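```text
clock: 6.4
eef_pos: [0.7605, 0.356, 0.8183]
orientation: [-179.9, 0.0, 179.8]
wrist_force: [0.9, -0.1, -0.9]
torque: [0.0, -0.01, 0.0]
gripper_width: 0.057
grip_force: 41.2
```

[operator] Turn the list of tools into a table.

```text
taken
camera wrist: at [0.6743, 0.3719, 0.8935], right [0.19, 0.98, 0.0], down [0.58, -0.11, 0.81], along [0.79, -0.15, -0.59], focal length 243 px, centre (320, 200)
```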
+ + + +
== YOUR TASK ==
Repeat the lines above exactly. Format the lines as a JSON array of strings and drop empty lines.

== RESULT BELOW ==
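[
  "```text",
  "clock: 6.4",
  "eef_pos: [0.7605, 0.356, 0.8183]",
  "orientation: [-179.9, 0.0, 179.8]",
  "wrist_force: [0.9, -0.1, -0.9]",
  "torque: [0.0, -0.01, 0.0]",
  "gripper_width: 0.057",
  "grip_force: 41.2",
  "```",
  "[operator] Turn the list of tools into a table.",
  "```text",
  "taken",
  "camera wrist: at [0.6743, 0.3719, 0.8935], right [0.19, 0.98, 0.0], down [0.58, -0.11, 0.81], along [0.79, -0.15, -0.59], focal length 243 px, centre (320, 200)",
  "```"
]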